Sa collègue Anna Politkovskaïa, critique infatigable des exactions commises en Tchétchénie, a présenté les mêmes symptômes, en 2004, après avoir avalé un thé dans un avion de la compagnie nationale. La nature de la substance ingérée reste inconnue, les examens sanguins ayant été "égarés". La reportrice s`en sort. Mais deux ans plus tard, elle est retrouvée morte au pied de son immeuble, tuée par balle.

L`Ukrainien Iouchtchenko

De l`autre côté de la frontière, en Ukraine, Victor Iouchtchenko, est favorable à l`intégration européenne lorsqu`il se porte candidat pour la présidentielle d`octobre 2004. Un mois avant le scrutin, il tombe gravement malade après un dîner avec le chef des services secrets de son pays, alors sous orbite russe. Des examens menés en Autriche et en Allemagne établissent des concentrations de dioxine 1000 fois supérieures à la norme. Iouchtchenko survit à son empoisonnement, mais garde toujours les stigmates de son intoxication.



Parapluies bulgares

Le précieux savoir-faire rue en matière d`usage de toxines remonte au temps de l`URSS. La patrie des travailleurs a créé, dans les années 1920, un "Laboratoire des poisons", chargé d`expérimenter toutes sortes d`artifices destinés à faire disparaître les gêneurs sans -trop- laisser de traces. C`est là que fut fabriqué le "parapluie bulgare" qui servit à éliminer l`écrivain Georgi Markov, en 1978 à Londres, d`où il s`obstinait à décrier sur les ondes le régime communiste. Le dissident mourut quatre jours après avoir reçu une injection de ricine.

Le raté du Mossad

Hors de la sphère russo-soviétique, l`usage du poison est moins fréquent. Deux affaires mémorables pourtant: celle du militant indonésien des droits de l`homme Munir Said Thalib, intoxiqué à l`arsenic à bord d`un avion à destination des Pays-Bas, en 2004.

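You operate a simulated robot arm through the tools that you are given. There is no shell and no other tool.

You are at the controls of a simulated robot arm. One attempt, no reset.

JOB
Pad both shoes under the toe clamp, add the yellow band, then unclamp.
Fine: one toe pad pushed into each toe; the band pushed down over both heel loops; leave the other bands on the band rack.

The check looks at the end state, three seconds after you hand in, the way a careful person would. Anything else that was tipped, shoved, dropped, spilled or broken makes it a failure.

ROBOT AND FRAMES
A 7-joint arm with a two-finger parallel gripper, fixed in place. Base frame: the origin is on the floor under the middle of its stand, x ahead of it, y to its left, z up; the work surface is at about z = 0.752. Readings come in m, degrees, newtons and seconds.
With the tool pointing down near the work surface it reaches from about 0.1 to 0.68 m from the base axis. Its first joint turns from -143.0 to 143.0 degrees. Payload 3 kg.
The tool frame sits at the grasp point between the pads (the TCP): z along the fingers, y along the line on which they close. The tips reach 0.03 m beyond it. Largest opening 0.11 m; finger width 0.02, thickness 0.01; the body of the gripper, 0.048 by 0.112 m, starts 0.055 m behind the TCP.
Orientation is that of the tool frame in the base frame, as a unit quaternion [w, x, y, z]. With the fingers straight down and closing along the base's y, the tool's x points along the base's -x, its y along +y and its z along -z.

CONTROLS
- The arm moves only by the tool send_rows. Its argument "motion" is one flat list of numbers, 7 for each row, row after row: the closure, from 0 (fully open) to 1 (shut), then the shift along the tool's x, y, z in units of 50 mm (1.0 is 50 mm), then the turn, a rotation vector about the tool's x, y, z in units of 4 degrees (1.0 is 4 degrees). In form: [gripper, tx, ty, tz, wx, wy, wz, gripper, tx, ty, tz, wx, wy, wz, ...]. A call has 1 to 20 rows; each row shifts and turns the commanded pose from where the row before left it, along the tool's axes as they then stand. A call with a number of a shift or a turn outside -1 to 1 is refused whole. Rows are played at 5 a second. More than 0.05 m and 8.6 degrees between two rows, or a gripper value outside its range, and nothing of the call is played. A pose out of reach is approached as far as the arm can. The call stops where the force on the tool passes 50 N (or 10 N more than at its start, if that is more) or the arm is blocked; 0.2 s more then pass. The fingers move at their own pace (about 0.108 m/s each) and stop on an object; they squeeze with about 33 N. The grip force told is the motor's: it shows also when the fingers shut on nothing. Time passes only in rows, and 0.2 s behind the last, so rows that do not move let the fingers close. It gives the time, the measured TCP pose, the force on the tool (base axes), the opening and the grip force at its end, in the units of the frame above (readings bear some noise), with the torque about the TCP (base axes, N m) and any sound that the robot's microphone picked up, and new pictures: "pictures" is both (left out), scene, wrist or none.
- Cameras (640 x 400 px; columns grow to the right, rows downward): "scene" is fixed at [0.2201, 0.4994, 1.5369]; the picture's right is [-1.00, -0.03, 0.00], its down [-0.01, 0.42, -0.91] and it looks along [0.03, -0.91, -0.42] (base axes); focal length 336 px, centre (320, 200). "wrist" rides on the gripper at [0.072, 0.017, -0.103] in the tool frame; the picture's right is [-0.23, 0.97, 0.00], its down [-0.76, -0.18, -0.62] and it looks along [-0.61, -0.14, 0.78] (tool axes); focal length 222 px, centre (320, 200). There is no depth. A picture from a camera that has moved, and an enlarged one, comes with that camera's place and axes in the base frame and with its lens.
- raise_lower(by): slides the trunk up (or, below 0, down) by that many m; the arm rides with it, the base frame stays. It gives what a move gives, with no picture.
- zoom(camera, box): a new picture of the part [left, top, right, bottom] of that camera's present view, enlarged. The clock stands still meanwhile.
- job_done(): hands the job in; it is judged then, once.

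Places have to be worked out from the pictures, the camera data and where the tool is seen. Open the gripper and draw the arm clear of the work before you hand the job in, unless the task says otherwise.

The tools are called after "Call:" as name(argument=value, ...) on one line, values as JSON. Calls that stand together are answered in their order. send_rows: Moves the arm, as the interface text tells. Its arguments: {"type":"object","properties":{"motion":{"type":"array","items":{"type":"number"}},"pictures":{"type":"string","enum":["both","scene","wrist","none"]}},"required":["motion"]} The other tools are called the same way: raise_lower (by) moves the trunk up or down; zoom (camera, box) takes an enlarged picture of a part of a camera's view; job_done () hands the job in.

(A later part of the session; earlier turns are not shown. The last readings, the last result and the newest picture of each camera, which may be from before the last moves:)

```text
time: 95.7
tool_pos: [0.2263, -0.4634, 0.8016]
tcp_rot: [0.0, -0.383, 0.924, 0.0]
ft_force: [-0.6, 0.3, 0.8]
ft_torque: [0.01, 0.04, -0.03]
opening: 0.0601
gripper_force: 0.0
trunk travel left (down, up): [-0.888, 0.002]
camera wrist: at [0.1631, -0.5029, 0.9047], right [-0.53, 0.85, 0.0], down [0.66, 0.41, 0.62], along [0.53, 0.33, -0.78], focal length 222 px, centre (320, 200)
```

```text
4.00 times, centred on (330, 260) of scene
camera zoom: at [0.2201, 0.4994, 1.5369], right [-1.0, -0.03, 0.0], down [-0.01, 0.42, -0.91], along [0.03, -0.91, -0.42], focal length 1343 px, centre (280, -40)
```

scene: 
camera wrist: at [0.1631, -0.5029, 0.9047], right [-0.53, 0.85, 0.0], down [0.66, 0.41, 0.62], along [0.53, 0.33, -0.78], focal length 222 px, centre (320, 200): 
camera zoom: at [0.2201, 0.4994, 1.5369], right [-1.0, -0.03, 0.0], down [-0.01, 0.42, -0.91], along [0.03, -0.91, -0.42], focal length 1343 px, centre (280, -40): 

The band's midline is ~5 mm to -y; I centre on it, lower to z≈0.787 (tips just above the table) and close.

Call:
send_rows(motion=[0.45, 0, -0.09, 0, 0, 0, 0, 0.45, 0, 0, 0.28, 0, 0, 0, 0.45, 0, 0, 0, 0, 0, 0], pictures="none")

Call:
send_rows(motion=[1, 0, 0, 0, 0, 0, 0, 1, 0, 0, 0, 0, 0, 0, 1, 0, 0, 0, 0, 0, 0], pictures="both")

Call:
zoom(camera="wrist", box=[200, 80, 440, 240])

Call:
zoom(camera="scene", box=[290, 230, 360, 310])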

La tentative d`assassinat par le Mossad du leader du Hamas, en 1997, elle, tourne au fiasco, faute de préparation. Elle aurait pourtant pu être parfaite. Fabriqué à l`Institut de recherche biologique de Ness Ziona, près de Tel-Aviv, le poison devait créer simuler une mort naturelle, une crise cardiaque.



Mais les agents des services secrets israéliens qui ont aspergé Mechaal, se perdent dans Amman et se font prendre. L`affaire éclate au grand jour. Menaçant de rompre les relations diplomatiques avec son voisin, le roi Hussein de Jordanie exige l`envoi d`un antidote qui sauve Mechaal. Quant à l`hypothèse d`un empoisonnement du plus célèbre des Palestiniens, Yasser Arafat, un épais mystère l`entoure toujours, peut-être à jamais.